::: Recorded data :::

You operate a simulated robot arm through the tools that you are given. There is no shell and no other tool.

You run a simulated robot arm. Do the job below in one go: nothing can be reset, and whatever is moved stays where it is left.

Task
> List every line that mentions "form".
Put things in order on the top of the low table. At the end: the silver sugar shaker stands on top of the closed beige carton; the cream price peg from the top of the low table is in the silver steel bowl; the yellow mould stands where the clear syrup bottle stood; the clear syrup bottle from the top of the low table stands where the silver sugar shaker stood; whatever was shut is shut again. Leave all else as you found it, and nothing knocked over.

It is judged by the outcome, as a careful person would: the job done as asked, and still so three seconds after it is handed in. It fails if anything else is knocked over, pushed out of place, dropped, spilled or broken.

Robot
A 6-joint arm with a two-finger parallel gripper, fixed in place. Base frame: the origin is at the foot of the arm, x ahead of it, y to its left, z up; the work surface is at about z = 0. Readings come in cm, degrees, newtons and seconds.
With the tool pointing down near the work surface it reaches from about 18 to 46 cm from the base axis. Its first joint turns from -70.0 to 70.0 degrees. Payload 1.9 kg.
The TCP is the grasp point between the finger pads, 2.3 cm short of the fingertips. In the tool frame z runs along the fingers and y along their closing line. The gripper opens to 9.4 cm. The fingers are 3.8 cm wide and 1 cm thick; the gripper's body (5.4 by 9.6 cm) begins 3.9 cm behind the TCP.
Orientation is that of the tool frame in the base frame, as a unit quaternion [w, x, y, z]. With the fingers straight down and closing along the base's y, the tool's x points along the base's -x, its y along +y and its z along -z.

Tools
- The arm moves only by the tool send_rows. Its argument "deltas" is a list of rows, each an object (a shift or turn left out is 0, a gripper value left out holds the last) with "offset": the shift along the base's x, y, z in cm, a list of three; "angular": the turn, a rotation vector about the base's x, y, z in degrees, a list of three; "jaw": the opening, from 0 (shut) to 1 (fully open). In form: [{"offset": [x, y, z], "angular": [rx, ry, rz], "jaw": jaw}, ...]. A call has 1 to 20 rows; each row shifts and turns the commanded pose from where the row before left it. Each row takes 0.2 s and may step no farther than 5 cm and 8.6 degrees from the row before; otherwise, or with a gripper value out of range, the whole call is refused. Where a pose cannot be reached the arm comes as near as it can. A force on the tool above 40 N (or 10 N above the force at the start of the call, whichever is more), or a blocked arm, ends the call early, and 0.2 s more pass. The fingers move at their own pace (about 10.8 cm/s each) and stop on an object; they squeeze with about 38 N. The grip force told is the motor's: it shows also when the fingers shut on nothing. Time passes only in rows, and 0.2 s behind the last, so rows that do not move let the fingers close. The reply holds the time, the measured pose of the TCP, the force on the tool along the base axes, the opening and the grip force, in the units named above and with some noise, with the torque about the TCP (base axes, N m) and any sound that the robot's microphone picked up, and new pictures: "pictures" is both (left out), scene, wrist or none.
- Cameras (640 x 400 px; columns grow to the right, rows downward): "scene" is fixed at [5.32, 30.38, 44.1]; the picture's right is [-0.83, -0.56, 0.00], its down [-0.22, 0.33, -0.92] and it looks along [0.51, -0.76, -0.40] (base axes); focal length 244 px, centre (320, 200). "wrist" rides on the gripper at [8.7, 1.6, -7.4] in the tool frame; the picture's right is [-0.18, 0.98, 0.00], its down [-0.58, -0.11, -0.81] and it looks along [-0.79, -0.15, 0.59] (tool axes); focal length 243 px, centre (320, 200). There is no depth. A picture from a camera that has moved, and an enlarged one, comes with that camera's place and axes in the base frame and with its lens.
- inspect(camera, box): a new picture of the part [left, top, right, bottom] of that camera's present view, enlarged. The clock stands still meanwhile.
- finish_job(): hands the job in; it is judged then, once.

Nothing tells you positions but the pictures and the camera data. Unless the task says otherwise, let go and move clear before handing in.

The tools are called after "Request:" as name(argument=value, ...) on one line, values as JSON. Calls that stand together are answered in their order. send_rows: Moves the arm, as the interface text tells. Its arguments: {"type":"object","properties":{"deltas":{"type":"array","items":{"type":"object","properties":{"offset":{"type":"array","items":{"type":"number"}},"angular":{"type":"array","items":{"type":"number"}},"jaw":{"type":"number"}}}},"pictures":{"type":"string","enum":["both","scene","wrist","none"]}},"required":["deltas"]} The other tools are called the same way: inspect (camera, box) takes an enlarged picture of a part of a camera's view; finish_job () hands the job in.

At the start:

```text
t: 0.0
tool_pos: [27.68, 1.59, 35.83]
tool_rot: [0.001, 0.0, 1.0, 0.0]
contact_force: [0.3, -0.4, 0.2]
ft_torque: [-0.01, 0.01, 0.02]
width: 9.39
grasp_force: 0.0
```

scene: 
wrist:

:::

Exactly repeat the lines from the line with "The TCP is the" to the line with "- The arm moves", including both, and output nothing else.

◆ **Response for this exercise**
The TCP is the grasp point between the finger pads, 2.3 cm short of the fingertips. In the tool frame z runs along the fingers and y along their closing line. The gripper opens to 9.4 cm. The fingers are 3.8 cm wide and 1 cm thick; the gripper's body (5.4 by 9.6 cm) begins 3.9 cm behind the TCP.
Orientation is that of the tool frame in the base frame, as a unit quaternion [w, x, y, z]. With the fingers straight down and closing along the base's y, the tool's x points along the base's -x, its y along +y and its z along -z.

Tools
- The arm moves only by the tool send_rows. Its argument "deltas" is a list of rows, each an object (a shift or turn left out is 0, a gripper value left out holds the last) with "offset": the shift along the base's x, y, z in cm, a list of three; "angular": the turn, a rotation vector about the base's x, y, z in degrees, a list of three; "jaw": the opening, from 0 (shut) to 1 (fully open). In form: [{"offset": [x, y, z], "angular": [rx, ry, rz], "jaw": jaw}, ...]. A call has 1 to 20 rows; each row shifts and turns the commanded pose from where the row before left it. Each row takes 0.2 s and may step no farther than 5 cm and 8.6 degrees from the row before; otherwise, or with a gripper value out of range, the whole call is refused. Where a pose cannot be reached the arm comes as near as it can. A force on the tool above 40 N (or 10 N above the force at the start of the call, whichever is more), or a blocked arm, ends the call early, and 0.2 s more pass. The fingers move at their own pace (about 10.8 cm/s each) and stop on an object; they squeeze with about 38 N. The grip force told is the motor's: it shows also when the fingers shut on nothing. Time passes only in rows, and 0.2 s behind the last, so rows that do not move let the fingers close. The reply holds the time, the measured pose of the TCP, the force on the tool along the base axes, the opening and the grip force, in the units named above and with some noise, with the torque about the TCP (base axes, N m) and any sound that the robot's microphone picked up, and new pictures: "pictures" is both (left out), scene, wrist or none.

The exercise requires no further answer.